▶ INSTRUCTION 1: In the selected text, find "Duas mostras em" and reproduce everything up to and including "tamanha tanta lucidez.".
▶ INSTRUCTION 2: Start at the line that has "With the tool" and stop at the line that has "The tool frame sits". Print those lines and all lines between them exactly, and nothing more.

▶ COLLECTED MATERIAL:
┌──
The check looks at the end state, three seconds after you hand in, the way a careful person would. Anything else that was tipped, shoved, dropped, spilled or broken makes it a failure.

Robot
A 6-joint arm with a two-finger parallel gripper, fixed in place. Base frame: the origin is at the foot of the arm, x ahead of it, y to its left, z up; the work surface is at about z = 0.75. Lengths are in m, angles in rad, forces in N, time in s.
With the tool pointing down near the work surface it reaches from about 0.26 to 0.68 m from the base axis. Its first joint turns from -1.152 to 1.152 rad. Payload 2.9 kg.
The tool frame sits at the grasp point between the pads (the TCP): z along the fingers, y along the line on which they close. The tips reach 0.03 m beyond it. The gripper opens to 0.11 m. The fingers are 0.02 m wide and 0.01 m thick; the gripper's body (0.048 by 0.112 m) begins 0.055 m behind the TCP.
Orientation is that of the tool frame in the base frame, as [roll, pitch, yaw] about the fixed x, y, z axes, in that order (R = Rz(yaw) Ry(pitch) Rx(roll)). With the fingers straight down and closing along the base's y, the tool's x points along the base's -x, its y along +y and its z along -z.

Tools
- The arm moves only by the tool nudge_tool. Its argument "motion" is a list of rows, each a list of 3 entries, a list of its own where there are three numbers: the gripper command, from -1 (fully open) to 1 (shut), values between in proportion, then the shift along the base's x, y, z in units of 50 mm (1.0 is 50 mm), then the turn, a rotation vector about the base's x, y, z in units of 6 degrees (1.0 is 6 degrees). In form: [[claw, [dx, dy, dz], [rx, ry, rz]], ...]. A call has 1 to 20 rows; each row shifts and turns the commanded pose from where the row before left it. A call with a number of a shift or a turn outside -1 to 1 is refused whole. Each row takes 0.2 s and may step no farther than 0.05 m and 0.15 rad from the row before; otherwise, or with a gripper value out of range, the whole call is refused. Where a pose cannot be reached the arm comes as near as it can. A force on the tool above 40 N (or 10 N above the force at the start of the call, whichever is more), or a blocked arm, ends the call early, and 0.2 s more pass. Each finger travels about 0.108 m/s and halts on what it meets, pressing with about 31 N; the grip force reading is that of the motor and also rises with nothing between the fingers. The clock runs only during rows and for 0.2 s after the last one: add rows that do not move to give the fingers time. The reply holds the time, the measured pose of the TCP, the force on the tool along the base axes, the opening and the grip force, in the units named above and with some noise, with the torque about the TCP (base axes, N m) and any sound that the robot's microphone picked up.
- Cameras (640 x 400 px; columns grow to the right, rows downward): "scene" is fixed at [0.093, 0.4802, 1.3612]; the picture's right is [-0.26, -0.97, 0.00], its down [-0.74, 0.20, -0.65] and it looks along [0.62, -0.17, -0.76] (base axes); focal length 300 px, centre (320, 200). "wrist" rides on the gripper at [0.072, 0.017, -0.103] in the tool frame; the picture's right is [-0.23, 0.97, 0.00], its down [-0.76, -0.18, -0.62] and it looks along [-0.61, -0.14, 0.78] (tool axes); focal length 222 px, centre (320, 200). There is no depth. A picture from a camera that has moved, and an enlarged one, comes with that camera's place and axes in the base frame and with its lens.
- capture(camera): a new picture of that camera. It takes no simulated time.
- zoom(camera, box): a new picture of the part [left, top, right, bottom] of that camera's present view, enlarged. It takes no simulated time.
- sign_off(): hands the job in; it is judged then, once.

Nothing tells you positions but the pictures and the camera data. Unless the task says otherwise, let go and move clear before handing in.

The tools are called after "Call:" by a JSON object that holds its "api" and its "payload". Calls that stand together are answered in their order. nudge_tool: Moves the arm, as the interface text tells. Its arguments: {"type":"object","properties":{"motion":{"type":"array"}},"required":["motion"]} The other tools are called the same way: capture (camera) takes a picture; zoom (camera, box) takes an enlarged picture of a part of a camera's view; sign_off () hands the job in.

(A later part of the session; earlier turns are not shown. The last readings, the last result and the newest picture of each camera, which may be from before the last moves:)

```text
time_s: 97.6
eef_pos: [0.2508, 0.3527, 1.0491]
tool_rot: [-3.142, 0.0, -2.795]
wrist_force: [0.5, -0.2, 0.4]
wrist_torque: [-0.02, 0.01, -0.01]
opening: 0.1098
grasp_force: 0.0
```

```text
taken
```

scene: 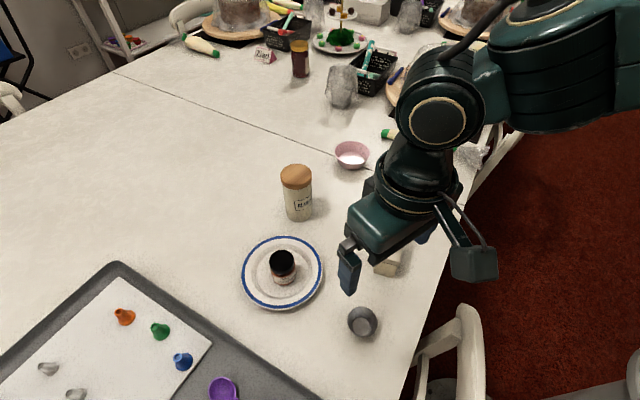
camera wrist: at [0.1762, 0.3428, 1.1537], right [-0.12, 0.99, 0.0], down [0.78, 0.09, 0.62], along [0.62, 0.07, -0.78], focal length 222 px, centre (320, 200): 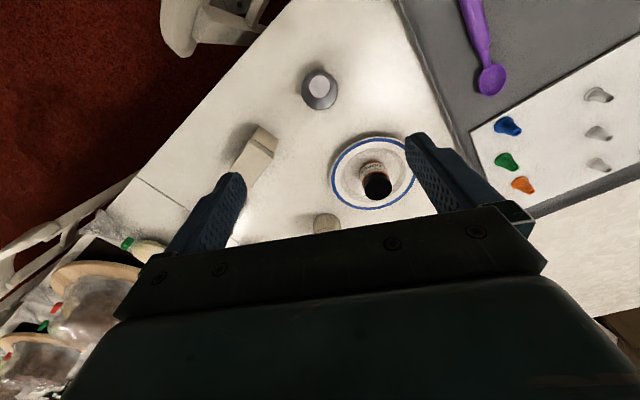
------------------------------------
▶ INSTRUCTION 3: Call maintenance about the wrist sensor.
└──
▶ SELECTED TEXT:
┌──
Duas mostras em cartaz na cidade de São Paulo lançam luz em meio às sombras nas quais vivemos em cavernas a céu aberto e cavernas indoor em tempos tão [sur]reais e políticos no qual Platão tateia às cegas tamanha tanta lucidez.
Uma delas abriu nesse último sábado, dia 6, na Pinacoteca, a exposição “Grada Kilomba: Desobediências Poéticas”, primeira individual no Brasil da artista portuguesa, que segue até 30 de setembro. Com curadoria de Jochen Volz e Valéria Piccoli, diretor geral e curadora-chefe do museu, respectivamente, a mostra apresenta quatro trabalhos que ocupam as quatro salas contíguas à exposição do acervo da produção artística brasileira do século XIX da Pinacoteca. De forte tom político e comprometido com as perspectivas das narrativas pós-coloniais, o conjunto de obras propõe uma espécie de restituição do lugar das vozes daqueles que foram silenciados ao longo da história.
└──
▶ CORRECT OUTPUT 1:
Duas mostras em cartaz na cidade de São Paulo lançam luz em meio às sombras nas quais vivemos em cavernas a céu aberto e cavernas indoor em tempos tão [sur]reais e políticos no qual Platão tateia às cegas tamanha tanta lucidez.

▶ CORRECT OUTPUT 2:
With the tool pointing down near the work surface it reaches from about 0.26 to 0.68 m from the base axis. Its first joint turns from -1.152 to 1.152 rad. Payload 2.9 kg.
The tool frame sits at the grasp point between the pads (the TCP): z along the fingers, y along the line on which they close. The tips reach 0.03 m beyond it. The gripper opens to 0.11 m. The fingers are 0.02 m wide and 0.01 m thick; the gripper's body (0.048 by 0.112 m) begins 0.055 m behind the TCP.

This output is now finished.